For 6 years I’ve struggled with extreme exhaustion for no discernible reason. It’s like the life force was drained out of me. No matter how much I sleep I still feel the strong need to sleep more. It strongly negatively affects my focus and concentration, as well as my ability to be social, which brings me a lot of guilt when it comes to my family and literally not having the energy to keep up with them. You may say it’s just a side effect of my depression, but I’ve had depression for 11 years, meaning I dealt with depression 5 years before the constant exhaustion set in. Furthermore being on antidepressants did not improve my energy levels whatsoever, despite stabilizing my mood. I’ve gotten blood tests for numerous different things and all came out clean, I made significant lifestyle changes and regular exercise did not help, healthy eating did improve it somewhat but did not fix it. I have done everything short of go into an actual sleep lab and I am going to request this at my next doctor’s appointment because I am absolutely fed up with not being able to live my life and function as well as possible because of this pervasive, mind numbing exhaustion. If anything it’s gotten worse because I’ve stopped doing so many things in my life because of it. Horrible.

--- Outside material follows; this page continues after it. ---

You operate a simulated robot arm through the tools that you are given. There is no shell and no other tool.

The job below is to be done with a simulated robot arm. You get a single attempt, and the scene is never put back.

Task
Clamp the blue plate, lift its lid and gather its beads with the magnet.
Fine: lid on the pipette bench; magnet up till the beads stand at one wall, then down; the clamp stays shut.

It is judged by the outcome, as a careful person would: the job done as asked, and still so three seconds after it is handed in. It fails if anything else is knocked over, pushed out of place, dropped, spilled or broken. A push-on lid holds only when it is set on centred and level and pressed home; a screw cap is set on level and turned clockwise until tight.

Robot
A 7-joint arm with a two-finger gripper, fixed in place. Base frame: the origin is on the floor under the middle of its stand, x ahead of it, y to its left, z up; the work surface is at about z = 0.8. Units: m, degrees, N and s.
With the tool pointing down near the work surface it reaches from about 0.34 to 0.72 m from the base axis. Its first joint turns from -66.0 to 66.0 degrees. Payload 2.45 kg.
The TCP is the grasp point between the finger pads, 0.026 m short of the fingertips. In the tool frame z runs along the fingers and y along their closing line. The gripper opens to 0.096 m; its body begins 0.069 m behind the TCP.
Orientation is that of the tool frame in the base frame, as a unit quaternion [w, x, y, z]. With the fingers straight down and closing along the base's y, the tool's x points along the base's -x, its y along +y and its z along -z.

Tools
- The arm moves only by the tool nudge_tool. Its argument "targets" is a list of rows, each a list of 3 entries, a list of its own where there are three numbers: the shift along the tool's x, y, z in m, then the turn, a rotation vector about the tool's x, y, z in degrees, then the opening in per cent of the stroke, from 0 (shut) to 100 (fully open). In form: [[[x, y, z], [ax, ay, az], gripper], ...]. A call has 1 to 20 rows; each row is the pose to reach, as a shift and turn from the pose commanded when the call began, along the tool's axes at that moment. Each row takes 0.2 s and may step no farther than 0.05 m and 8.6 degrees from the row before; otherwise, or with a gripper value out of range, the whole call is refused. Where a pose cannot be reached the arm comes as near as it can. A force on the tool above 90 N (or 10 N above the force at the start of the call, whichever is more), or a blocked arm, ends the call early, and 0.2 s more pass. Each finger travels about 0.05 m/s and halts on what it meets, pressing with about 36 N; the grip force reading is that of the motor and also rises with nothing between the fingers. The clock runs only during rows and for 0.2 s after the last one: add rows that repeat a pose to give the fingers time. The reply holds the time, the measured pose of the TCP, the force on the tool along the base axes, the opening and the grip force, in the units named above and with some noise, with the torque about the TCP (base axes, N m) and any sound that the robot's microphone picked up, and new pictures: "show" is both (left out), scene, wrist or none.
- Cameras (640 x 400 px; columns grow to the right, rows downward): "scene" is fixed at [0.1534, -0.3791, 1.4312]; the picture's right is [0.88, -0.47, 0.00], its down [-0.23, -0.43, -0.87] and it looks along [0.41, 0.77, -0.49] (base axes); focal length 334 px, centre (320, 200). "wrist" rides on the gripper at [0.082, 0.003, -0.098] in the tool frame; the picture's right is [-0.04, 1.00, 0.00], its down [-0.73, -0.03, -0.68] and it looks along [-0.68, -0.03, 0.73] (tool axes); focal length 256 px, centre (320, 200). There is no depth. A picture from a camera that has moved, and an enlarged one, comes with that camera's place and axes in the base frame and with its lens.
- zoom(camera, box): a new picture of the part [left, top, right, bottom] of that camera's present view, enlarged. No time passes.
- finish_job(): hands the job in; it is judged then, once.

I know exactly how you feel…
Despite my attempts to increase my energy levels, it feels as if I’m never going to get out of this fatigue cycle.
However, my med change actually helped a bit. I’m hoping my faitgue isn’t chronic and I hope yours isn’t too. Have faith!
I’m tired all the time too. For me, I was recently diagnosed with hypothyroid ,which causes fatigue, and , of course, my antipsychotic makes me tired too. My life would improve dramatically if I had more energy and focus. I am so f**king drained all the time. I go to sleep at 1am and don’t get up until 11 and then I sit on my a$$ all day. I go back to school in 3 days and I have to get up at 10am and I am all worried about that. I will, literally, have to take my meds at 10pm and be asleep by 11/11:30 to get up at 10am. It’s pathetic. I need to start volunteering at the Hospital (500 hours) to be able to apply to the program I want next year and I don’t know how in the hell I am going to get it done and go to school at the same time. I was only recently medicated for my hypothyroid so I am hoping the meds will kick in and make my life easier. I drink coffee every ‘morning’ so I am getting what I can out of that. I dunno? I feel your pain. I hate being tired. I am missing out on life.
I remember when I was in washington dc. While I was there for some reason I was always tired in the mournings. That and I couldn’t go to sleep at night either. Although this probably fall more into insomnia for me I guess, but I think I was getting 9 hours of sleep a night but was still tired.
I can relate. I’m often tired because I have a hard time sleeping. When I go to bed I’m doing good if I fall asleep in two hours. I know what a grind that constant fatigue can be. I’ve always tried to handle the lack of energy problem by doing large amounts of caffeine. It helps to anticipate your body’s sleep rhythms, even if they are hard to predict. Try to schedule important events after the nights when you sleep well. Maybe if you are in another building than your home you can grab a quick nap or two by resting your chin on your hand and your elbow on a table. Keep searching for a sleep specialist who just might be able to help. There is a drug called “amytriptline” that can restore sleep cycles. It is a tricyclic antidepressant combined with a sedative. It worked for about six months for me. In a way I kind of missed the time I spent laying awake in bed ruminating about the world’s problems. You might learn to do that yourself - to close your eyes and rest, and keep yourself entertained by your own thoughts. That’s what I do, and I’ve learned to enjoy it.
Loss of vital energy is well described by psychiatrists as symptoms of sz. It is part of negatives.
I’m feeling drained by certain people especially my mother whose Hodgkin’s lymphoma from 11 years ago has returned. She really has no one else in the area that can help her. Music especially new has even lost it’s appeal. But unlike you others, I’m hardly getting any sleep and I’m missing meals and medication doses. I guess the one thing I’m finding hard is having meaningful relationships with anyone whose interested in being a mature adult in the 21st century. I think I’m lonely.